Novel KCNJ5 Mutations in Sporadic Aldosterone-Producing Adenoma Reduce Kir3.4 Membrane Abundance

Context: Aldosterone-producing adenoma (APA) has been linked to mutations in the KCNJ5 gene encoding the inward-rectifying potassium (K+) Kir3.4 channel. These mutations abolish the K+ selectivity of Kir3.4 and, consequently, cause sodium (Na+) leak, depolarized membrane potential, and nonsuppressible aldosterone secretion. Objective: Our objective was to investigate KCNJ5 mutations in patients with sporadic APA and the role of endogenous Kir3.4 in human adrenocortical cells. Design: We screened the KCNJ5 gene from the adrenal adenomas of 69 Chinese patients with sporadic APA and functionally characterized novel Kir3.4 mutations. Results: Thirty-seven percent (26 of 69) of our APA patients carried heterozygous somatic mutations in the KCNJ5 gene.
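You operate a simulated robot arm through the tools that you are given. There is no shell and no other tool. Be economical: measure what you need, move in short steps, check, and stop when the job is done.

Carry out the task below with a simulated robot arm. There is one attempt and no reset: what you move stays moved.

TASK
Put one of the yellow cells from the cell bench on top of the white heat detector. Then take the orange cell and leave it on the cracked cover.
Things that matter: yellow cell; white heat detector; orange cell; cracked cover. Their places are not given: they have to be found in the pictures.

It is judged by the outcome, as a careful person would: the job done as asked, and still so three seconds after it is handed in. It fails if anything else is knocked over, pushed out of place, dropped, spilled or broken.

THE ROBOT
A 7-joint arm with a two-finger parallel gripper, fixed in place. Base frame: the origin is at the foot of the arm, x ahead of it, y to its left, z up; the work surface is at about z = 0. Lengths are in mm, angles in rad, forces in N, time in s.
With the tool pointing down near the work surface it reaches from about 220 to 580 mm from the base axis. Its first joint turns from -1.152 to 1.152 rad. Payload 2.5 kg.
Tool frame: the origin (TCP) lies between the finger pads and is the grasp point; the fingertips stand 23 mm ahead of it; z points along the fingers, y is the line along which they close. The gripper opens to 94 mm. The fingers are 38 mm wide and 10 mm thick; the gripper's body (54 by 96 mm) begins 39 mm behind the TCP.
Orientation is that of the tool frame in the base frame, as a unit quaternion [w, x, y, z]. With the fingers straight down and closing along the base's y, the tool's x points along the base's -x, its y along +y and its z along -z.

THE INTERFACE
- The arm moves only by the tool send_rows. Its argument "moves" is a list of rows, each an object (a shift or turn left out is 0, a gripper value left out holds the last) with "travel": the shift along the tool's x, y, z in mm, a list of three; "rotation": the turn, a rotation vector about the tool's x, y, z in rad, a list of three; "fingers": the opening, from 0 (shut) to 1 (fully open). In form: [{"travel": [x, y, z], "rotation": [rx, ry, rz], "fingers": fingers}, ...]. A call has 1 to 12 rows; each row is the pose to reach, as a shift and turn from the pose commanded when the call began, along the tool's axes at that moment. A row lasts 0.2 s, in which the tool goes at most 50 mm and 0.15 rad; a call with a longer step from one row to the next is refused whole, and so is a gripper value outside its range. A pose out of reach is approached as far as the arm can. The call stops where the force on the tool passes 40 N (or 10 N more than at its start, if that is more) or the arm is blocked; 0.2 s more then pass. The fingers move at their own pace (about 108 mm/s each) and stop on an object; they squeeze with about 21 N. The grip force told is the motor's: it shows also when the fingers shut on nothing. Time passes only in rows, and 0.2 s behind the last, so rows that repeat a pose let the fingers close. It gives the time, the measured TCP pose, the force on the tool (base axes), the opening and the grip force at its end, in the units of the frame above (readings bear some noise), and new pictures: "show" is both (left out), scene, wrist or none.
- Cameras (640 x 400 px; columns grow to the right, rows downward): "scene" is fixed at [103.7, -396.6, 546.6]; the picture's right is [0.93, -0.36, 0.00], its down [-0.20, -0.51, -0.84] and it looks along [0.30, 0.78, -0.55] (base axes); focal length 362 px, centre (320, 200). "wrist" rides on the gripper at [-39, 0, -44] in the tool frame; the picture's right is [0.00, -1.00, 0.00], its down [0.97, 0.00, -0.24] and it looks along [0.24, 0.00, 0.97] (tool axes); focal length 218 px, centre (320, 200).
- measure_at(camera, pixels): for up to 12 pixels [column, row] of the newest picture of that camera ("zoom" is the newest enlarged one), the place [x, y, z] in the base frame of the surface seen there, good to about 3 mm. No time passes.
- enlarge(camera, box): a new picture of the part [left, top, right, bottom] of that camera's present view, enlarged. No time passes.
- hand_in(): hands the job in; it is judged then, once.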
Besides the most common G151R and L168R mutations, we identified a previously uncharacterized E145Q mutation and 2 novel mutations (R115W and E246G) in 6 patients. The E145Q mutant conducted a barium-insensitive Na+-leak current. The R115W and E246G mutants preserved barium-sensitive, K+-selective and G beta gamma-activatable Kir3.4 currents, which were similar to 30% and similar to 15% of wild-type current, respectively. Biotinylation assays revealed markedly reduced membrane abundance of R115W and E246G mutants. All Kir3.4 mutants exerted dominant-negative effects on wild-type channels. Kir3.4 protein expression in APAs with the novel KCNJ5 mutation was significantly lower than those in APAs with wild-type KCNJ5 or Na+-leak KCNJ5 mutations. Inhibition of endogenous Kir3.4 by tertiapin-Q significantly depolarized membrane potential and increased CYP11B2 expression in human adrenocortical cells. Conclusion: Besides Na+-leak mutations, novel KCNJ5 mutations causing a reduction of surface and total abundance of Kir3.4 are also associated with sporadic APA. Basal Kir3.4 current is important to maintaining normal resting membrane potential and suppressing aldosterone synthesis in human adrenocortical cells.